==== Collected material
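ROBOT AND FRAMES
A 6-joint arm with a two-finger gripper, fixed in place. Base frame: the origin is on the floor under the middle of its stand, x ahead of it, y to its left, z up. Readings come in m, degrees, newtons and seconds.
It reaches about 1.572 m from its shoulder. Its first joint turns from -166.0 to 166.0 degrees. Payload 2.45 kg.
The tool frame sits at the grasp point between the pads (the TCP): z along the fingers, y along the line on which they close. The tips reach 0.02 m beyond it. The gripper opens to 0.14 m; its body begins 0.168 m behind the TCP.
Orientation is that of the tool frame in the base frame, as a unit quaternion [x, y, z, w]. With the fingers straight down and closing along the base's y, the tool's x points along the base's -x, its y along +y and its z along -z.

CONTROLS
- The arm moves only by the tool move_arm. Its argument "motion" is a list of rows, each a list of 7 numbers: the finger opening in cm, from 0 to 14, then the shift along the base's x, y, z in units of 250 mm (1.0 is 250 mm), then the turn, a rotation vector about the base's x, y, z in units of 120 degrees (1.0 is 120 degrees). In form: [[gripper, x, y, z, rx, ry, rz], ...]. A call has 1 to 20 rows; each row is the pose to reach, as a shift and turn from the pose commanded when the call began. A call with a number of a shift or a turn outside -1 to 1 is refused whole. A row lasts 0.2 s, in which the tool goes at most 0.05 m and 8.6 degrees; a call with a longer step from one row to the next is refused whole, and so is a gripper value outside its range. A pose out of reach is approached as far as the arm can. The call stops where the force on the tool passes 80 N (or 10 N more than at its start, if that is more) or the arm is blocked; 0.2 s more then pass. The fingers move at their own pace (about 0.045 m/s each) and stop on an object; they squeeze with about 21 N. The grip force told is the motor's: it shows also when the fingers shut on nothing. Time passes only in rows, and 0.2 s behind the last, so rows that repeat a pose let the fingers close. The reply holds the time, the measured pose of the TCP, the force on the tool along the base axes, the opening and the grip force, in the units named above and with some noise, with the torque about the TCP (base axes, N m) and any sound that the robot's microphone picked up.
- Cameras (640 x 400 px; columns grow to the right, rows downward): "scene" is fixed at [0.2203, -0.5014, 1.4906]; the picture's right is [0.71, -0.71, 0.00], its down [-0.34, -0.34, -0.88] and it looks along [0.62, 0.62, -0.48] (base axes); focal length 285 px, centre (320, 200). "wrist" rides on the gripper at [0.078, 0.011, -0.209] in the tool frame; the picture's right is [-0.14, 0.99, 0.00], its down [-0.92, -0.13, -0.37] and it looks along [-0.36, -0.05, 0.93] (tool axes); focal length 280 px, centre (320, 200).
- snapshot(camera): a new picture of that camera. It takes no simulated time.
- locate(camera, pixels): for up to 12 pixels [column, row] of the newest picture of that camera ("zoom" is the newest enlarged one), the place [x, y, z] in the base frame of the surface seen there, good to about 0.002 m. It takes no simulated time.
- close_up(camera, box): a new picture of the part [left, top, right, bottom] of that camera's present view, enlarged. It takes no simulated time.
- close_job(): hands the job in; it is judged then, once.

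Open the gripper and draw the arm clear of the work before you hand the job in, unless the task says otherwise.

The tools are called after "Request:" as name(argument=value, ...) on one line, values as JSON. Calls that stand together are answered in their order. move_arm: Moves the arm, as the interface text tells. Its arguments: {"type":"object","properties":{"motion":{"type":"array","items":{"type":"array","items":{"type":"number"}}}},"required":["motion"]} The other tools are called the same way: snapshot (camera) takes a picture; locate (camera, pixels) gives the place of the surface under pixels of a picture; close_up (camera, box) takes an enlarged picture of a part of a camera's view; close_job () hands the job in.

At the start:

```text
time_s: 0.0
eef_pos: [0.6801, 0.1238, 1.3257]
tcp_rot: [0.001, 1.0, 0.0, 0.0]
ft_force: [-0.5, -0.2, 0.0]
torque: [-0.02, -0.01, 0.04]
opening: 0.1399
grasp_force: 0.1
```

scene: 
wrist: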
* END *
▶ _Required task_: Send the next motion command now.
========
▶ _Required task_: Print exactly the lines from the line with "- snapshot(camera): a" to the line with "- close_up(camera, box): a", both included, and nothing else.

▶ _Response to this exercise_:
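- snapshot(camera): a new picture of that camera. It takes no simulated time.
- locate(camera, pixels): for up to 12 pixels [column, row] of the newest picture of that camera ("zoom" is the newest enlarged one), the place [x, y, z] in the base frame of the surface seen there, good to about 0.002 m. It takes no simulated time.
- close_up(camera, box): a new picture of the part [left, top, right, bottom] of that camera's present view, enlarged. It takes no simulated time.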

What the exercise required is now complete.